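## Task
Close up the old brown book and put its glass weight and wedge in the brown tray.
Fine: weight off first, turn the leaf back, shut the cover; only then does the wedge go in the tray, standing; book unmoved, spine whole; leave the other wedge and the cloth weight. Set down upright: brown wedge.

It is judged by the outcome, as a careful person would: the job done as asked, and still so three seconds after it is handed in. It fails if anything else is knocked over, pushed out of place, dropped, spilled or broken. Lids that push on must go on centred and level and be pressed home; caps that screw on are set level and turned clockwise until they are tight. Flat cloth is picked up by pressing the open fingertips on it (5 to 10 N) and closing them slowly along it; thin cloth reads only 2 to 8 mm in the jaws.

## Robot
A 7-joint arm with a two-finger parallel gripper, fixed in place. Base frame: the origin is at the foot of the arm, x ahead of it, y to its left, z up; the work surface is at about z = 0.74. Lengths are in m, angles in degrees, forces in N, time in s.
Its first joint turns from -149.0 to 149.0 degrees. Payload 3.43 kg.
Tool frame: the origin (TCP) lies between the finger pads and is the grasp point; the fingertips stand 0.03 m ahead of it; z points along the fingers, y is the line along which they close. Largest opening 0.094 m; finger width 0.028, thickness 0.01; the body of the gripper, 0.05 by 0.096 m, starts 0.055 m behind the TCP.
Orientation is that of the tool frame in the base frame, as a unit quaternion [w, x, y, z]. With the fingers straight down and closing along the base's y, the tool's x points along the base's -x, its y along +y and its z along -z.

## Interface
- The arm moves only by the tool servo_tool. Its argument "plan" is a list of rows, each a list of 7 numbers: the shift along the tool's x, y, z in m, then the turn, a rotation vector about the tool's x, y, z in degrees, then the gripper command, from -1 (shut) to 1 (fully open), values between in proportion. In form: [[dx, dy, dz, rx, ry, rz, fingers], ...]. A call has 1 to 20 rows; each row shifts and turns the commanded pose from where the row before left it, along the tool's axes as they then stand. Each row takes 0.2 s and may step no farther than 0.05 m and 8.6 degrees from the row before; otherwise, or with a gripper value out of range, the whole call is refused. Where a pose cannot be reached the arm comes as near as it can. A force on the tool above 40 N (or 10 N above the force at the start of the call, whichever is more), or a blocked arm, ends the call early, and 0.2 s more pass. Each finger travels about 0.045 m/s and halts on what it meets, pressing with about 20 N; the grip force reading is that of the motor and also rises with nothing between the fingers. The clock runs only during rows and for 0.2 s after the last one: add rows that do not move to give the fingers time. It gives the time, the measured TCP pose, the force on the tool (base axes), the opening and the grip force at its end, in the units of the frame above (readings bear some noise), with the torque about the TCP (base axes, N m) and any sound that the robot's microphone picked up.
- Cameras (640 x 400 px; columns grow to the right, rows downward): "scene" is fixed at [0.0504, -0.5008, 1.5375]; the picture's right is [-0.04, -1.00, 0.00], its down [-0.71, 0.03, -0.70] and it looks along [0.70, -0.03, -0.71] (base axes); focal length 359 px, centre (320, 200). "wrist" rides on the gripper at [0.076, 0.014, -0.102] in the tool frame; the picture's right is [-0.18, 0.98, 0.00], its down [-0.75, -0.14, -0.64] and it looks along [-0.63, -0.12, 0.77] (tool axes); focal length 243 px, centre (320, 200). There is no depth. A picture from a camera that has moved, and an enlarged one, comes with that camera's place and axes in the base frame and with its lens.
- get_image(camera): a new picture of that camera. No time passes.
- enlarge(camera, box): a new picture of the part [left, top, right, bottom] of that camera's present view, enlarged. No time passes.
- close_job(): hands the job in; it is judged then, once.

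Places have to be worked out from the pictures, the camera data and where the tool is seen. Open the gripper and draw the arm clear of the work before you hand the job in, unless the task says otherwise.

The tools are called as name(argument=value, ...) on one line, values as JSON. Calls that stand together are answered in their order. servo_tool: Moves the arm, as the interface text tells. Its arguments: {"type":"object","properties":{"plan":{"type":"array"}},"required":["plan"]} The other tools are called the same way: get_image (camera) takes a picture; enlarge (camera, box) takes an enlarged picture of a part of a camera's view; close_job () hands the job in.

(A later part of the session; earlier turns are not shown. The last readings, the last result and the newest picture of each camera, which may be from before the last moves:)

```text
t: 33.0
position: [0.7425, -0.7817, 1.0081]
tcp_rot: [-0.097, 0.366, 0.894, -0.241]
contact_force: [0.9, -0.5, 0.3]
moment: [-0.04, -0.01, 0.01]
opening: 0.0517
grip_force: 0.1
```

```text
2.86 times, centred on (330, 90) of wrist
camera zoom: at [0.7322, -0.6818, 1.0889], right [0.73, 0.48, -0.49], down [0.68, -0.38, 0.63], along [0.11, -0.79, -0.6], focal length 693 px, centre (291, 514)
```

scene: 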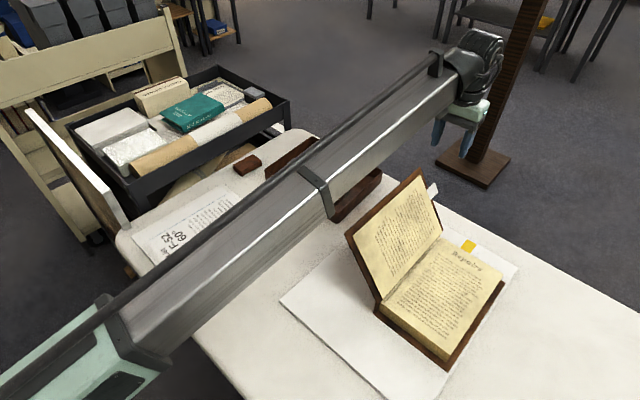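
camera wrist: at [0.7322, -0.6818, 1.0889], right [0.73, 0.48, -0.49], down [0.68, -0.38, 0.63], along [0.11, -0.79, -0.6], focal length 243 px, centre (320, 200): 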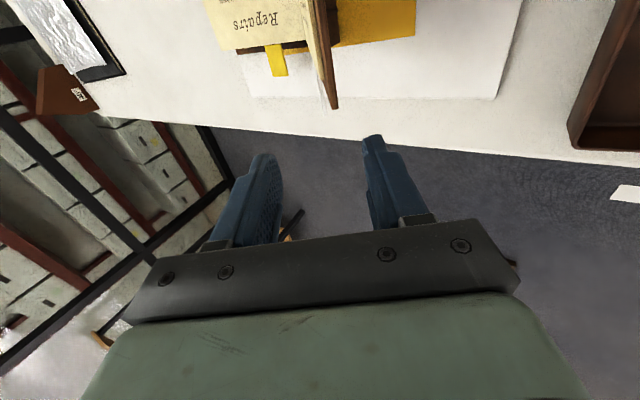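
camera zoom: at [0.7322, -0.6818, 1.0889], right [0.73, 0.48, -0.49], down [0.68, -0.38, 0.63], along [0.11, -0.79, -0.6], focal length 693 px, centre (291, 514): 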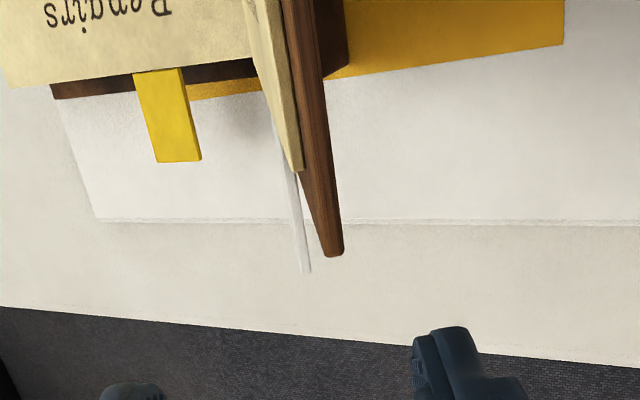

^^^^

• WHAT NEEDS TO BE DONE
Return every line above in which the string "first" occurs.

• OUTPUT OF THE TASK
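Fine: weight off first, turn the leaf back, shut the cover; only then does the wedge go in the tray, standing; book unmoved, spine whole; leave the other wedge and the cloth weight. Set down upright: brown wedge.
Its first joint turns from -149.0 to 149.0 degrees. Payload 3.43 kg.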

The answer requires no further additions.